+++ Extract provided +++

HB 2241 (Delaney) establishes a green jobs training tax credit. Failed in House Finance subcommittee on party-line vote.

HB 2500 (Sullivan) establishes a mandatory renewable portfolio standard (RPS) for Virginia, eliminates carbon-producing sources from the list of qualifying sources, kicks things off with an extraordinarily ambitious 20% by 2020 target, and ratchets up the targets to 80% by 2027. Failed in Commerce and Labor subcommittee 3 with only Democrat Mark Keam supporting it.

STILL ALIVE:  HB 2547 (Hugo) and SB 1769 (Sturtevant) makes changes to the net metering program for customers of electric cooperatives. The overall net metering cap is raised from the current 1 percent to a total of 5%, divided into separate buckets by customer type and with an option for coops to choose to go up to 7%. Customers will be permitted to install enough renewable energy to meet up to 125% of previous year’s demand, up from 100% today. Third-party PPAs are generally legal, with a self-certification requirement. However, the coops will begin imposing demand charges on customers with solar, to be phased in over several years, replacing any standby charges. This bill was negotiated between the coops and the solar industry via the “Rubin Group.” You have to hand it to the coops, this is huge movement on their part, if not perfect, and it is too bad that Dominion and APCo held fast to their obstructionist position rather than allow their customers more freedom to install solar. An amendment to the bill establishes a stakeholder group for further discussions with Dominion and APCo on net metering, a prospect that will appeal only to eternal optimists and amnesiacs who don’t remember the past five years of time-wasting, fruitless negotiations. Delegate Hugo told me he tried to get Dominion and APCo to sign on to the coop deal but couldn’t persuade them—and I understand from others that he did make a real effort. But he scoffed at my suggestion that maybe Dominion shouldn’t have the final say. HB 2547 reported unanimously from Commerce and Labor. SB 1769 was amended to include the same stakeholder language requiring the mice to continue negotiations with the cat. It has now passed the Senate unanimously.

+++

**Prompt 1**
Reproduce the wording of the extract provided between "HB 2241 (Delaney)" and "Keam supporting it.", with both ends included.
**Prompt 2**
Keep the extract provided going from its last sentence.

+++ Source material +++

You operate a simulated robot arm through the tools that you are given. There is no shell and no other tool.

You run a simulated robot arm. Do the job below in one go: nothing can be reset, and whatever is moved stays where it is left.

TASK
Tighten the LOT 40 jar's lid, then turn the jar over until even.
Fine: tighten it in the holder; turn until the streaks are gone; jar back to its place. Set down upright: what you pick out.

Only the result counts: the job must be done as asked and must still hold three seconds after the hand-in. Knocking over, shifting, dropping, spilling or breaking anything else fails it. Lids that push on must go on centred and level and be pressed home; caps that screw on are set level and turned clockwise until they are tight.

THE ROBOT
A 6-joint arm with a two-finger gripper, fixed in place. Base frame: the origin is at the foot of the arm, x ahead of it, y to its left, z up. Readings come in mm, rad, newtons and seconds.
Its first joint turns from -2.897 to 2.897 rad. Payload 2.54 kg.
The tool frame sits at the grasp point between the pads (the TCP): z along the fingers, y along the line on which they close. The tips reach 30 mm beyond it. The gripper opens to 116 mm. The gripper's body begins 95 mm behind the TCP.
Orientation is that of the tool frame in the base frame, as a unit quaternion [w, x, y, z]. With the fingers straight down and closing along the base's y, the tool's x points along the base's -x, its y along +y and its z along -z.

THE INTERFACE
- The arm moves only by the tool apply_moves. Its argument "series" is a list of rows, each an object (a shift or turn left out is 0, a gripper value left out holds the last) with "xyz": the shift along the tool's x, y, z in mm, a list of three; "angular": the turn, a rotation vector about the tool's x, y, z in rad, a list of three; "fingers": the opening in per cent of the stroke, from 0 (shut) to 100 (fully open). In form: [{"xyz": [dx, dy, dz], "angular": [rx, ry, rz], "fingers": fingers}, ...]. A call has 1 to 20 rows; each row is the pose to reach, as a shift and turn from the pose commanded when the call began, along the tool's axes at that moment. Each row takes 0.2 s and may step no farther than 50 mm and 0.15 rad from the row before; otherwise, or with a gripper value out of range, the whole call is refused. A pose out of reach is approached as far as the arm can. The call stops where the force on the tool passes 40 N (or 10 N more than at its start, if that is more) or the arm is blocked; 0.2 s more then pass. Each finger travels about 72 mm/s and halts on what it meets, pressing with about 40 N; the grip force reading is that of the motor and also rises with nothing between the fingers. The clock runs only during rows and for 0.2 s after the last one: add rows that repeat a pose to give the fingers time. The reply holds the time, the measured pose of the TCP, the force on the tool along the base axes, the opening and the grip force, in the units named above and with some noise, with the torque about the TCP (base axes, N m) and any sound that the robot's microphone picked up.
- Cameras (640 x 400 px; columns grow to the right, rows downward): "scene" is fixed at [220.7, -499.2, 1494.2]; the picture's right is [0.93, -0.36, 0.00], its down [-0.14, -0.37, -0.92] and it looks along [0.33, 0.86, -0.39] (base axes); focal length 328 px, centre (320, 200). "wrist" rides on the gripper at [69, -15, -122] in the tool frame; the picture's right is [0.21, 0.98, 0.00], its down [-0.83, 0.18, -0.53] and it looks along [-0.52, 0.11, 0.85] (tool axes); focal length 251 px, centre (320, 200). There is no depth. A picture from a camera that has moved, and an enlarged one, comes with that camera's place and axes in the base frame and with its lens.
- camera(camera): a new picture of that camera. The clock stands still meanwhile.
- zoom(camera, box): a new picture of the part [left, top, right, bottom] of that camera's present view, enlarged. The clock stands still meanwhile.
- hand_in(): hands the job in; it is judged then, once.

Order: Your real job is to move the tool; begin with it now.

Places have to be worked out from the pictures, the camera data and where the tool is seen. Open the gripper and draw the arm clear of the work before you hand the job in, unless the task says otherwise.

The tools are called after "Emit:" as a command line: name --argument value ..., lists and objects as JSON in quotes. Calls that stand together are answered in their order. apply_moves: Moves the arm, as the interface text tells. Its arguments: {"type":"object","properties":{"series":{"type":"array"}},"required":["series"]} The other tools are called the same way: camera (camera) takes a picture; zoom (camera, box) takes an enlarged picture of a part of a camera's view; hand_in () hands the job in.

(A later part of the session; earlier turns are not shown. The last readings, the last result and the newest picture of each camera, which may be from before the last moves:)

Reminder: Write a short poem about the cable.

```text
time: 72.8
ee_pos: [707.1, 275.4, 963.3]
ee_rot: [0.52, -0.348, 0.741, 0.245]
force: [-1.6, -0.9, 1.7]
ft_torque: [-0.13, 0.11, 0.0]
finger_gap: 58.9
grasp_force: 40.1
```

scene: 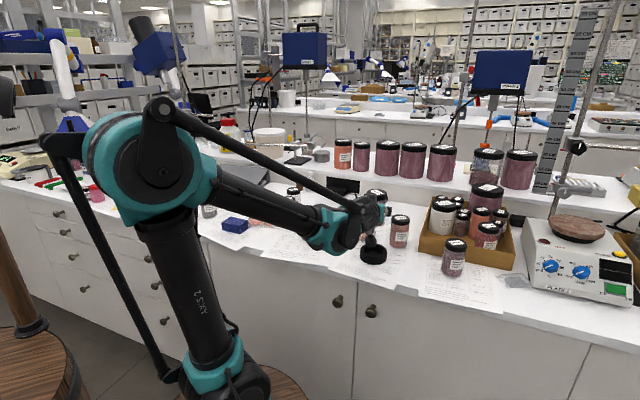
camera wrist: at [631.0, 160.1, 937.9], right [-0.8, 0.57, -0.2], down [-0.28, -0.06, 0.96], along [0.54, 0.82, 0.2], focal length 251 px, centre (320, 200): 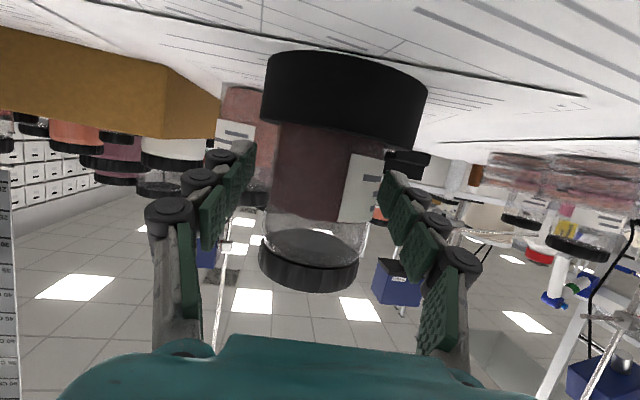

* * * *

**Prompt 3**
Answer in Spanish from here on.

+++

**Final result 1**
HB 2241 (Delaney) establishes a green jobs training tax credit. Failed in House Finance subcommittee on party-line vote.

HB 2500 (Sullivan) establishes a mandatory renewable portfolio standard (RPS) for Virginia, eliminates carbon-producing sources from the list of qualifying sources, kicks things off with an extraordinarily ambitious 20% by 2020 target, and ratchets up the targets to 80% by 2027. Failed in Commerce and Labor subcommittee 3 with only Democrat Mark Keam supporting it.

**Final result 2**
STILL ALIVE: HB 2621 (Ingram) and SB 1398 (Stanley) authorize a locality to require the owner or developer of a solar farm, as part of the approval process, to agree to a decommissioning plan. This is a Rubin Group bill. An amended version of HB 2621 reported from Counties, Cities and Towns unanimously. SB 1398 was incorporated into SB 1091.

HB 2641 (Gooditis) makes third-party power purchase agreements for distributed renewable energy resources legal statewide. Killed in Commerce and Labor subcommittee 3 by a 6-3 vote. Delegate Hugo, who had voted for Bulova’s narrower PPA bill, joined the other Republicans in voting against this broader one.

HB 2692 (Sullivan) allows the owner of a multifamily residential building to install a renewable energy facility and sell the output to occupants or use for the building’s common areas. Stricken from docket.

STILL ALIVE: HB 2741 (Aird) establishes a rebate program for low and moderate-income households that install solar. Amended so it retains the structure of the program but removes funding; otherwise it was going to be sent to Appropriations to die. As amended it was reported Commerce and Labor unanimously.

STILL ALIVE: HB 2789 (O’Quinn) requires Dominion and APCo to apply for approval of three-year programs to incentivize low-income energy efficiency and solar totaling $25 million each. The efficiency spending comes out of the money utilities are required to spend under last year’s grid mod legislation. The solar spending is new money. Somehow I missed this bill in my earlier round-up. It passed the House 88-11. The nay votes are  all Republicans: Adams, L.R., Byron, Cole, Fariss, Freitas, Gilbert, Landes, Poindexter, Wright, Brewer and LaRock.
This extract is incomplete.